Tips for Hand-Painting Fiber with Dye
When hand painting yarn and fiber, at times you will want colors to remain clear and distinct and other times you will want more subtle color transitions. Sometimes dyes run together where two colors meet. This is called a color bleed, and it can be an attractive design feature in the yarn.
If you don’t want your colors to run, there are several ways to make them stay put. The following suggestions help you achieve the results you want.
Maintain distinct colors in your fibers
Several products can be used to thicken dyes. Dye thickener stops colors from bleeding. They add an extra step and expense to the process, and you must wash the fibers thoroughly after dyeing to remove all traces of the thickener.
Guar gum and sodium alginate: These thickeners that can be added to dye solutions. The more thickener you add, the less the color will bleed.
Guar gum and sodium alginate come in powdered form. They must be thoroughly mixed with water before use and work best if made at least one day in advance. Guar gum works with acid dyes and sodium alginate is used with fiber-reactive dyes.
Superclear: Sold by Dharma Trading Company, Superclear is a ready-made thickening product that is colorless.
A resist is a material used to mask areas of yarn or fiber that you want to preserve as undyed. When dyeing yarn or roving, you can use the type of resist tape sold for tie-dyeing fabric. Tightly bind and tie the sections of the roving or yarn that are to remain undyed and then apply color to the rest of the skein or hank. The resist tape can remain on the fiber right through the steaming process.
Working on dripping-wet yarn increases the likelihood that the colors will run together and become muddy. Use the spin cycle on your washing machine to remove excess water from the fiber after the presoak. Let the fiber sit for 5 minutes before applying colors. The fiber will still be damp, but when you paint on the color (especially if you use a foam brush), the colors will stay put.
Adding citric acid crystals to the dye solution increases acidity and causes the dye to strike as soon as it makes contact with the fiber. For some of the processes described in this chapter, you will add acid directly to the dyes.
Blend colors when hand-painting fiber or yarn
When adjacent colors interact in hand-painted fiber, the results can be surprisingly lovely, since new colors emerge wherever two colors interact. Here are some ways to encourage that effect:
Make sure the two adjacent colors form an appealing color when they blend. If red and green overlap to make brown, for example, is that really what you want?
Do not remove quite as much water from the skeins after the soak. The water will allow the colors to spread a bit more.
Paint adjacent colors close together or overlap adjacent colors.
Keep a spray bottle of water on your worktable. Lightly spray the fiber to encourage colors to bleed.
When hand-painting yarn, you must consider the gauge of the yarn, its intended use, and the desired color effect. These factors may influence your color choices and the method in which you apply them. Whenever possible, make a sample skein and knit a test swatch in the gauge of your final project to make sure you’re satisfied with how the color pattern translates into the stitch pattern and gauge.

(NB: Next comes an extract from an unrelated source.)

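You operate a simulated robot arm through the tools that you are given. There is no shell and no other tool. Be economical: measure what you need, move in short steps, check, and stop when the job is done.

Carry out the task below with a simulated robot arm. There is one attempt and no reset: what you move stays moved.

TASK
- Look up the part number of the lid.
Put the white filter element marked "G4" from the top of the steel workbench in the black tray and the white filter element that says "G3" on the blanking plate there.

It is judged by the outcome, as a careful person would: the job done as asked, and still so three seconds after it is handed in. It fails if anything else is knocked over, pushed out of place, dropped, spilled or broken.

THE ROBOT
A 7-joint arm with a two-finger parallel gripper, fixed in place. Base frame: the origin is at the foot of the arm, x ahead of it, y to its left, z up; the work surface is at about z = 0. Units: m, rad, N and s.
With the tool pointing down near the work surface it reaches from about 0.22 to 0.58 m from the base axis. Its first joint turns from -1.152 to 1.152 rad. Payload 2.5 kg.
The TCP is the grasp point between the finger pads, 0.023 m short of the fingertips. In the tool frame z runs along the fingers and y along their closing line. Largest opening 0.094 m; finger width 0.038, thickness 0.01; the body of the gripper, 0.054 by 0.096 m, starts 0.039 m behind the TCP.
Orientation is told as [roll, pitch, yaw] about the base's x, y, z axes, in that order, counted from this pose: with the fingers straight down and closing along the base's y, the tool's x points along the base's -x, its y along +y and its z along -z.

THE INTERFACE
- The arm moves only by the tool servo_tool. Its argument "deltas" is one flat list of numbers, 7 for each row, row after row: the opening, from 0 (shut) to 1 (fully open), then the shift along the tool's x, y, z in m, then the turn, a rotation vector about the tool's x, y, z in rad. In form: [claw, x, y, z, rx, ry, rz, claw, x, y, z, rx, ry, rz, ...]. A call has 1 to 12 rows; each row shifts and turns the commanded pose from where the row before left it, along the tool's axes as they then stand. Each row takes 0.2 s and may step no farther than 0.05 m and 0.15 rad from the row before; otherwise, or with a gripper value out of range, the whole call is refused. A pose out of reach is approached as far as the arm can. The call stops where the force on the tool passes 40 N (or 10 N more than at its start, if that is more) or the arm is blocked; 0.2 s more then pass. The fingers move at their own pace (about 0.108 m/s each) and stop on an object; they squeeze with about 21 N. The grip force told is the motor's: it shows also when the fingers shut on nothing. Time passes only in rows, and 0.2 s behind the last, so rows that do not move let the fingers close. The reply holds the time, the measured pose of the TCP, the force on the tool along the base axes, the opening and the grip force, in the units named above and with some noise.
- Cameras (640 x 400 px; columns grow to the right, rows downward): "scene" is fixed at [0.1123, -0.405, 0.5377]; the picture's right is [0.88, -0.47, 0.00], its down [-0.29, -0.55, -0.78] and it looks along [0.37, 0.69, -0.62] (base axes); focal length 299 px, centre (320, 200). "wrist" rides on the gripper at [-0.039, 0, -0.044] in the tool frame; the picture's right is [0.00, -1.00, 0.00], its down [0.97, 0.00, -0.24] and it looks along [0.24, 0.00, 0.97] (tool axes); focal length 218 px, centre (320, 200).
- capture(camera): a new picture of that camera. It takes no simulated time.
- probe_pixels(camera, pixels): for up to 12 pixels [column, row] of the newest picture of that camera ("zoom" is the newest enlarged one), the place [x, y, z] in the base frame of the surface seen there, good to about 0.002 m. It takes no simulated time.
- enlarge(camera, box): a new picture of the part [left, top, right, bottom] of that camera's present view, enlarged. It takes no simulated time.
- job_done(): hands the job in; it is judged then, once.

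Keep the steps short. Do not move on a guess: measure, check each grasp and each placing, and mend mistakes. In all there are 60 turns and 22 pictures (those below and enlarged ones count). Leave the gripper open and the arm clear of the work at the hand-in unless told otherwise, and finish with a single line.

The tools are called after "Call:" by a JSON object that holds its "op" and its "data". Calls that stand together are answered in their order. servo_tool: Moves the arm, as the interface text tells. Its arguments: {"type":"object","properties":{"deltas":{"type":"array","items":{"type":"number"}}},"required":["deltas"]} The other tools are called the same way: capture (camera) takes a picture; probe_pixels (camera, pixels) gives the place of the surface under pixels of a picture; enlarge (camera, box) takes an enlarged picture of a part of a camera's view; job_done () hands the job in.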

If you want to create a pair of socks, a scarf, or a sweater from yarn that has horizontal color stripes in a repeating pattern, you will need to dye your yarn with color repeats of sufficient length to knit at least two rows of the pattern. For a pair of socks made from fingering-weight yarn, that means painting bands of color that are at least 60 inches (23.6cm) long. Painting self-striping yarn for a sweater would be very tricky, since the yardage needed to knit two rows would be considerably more.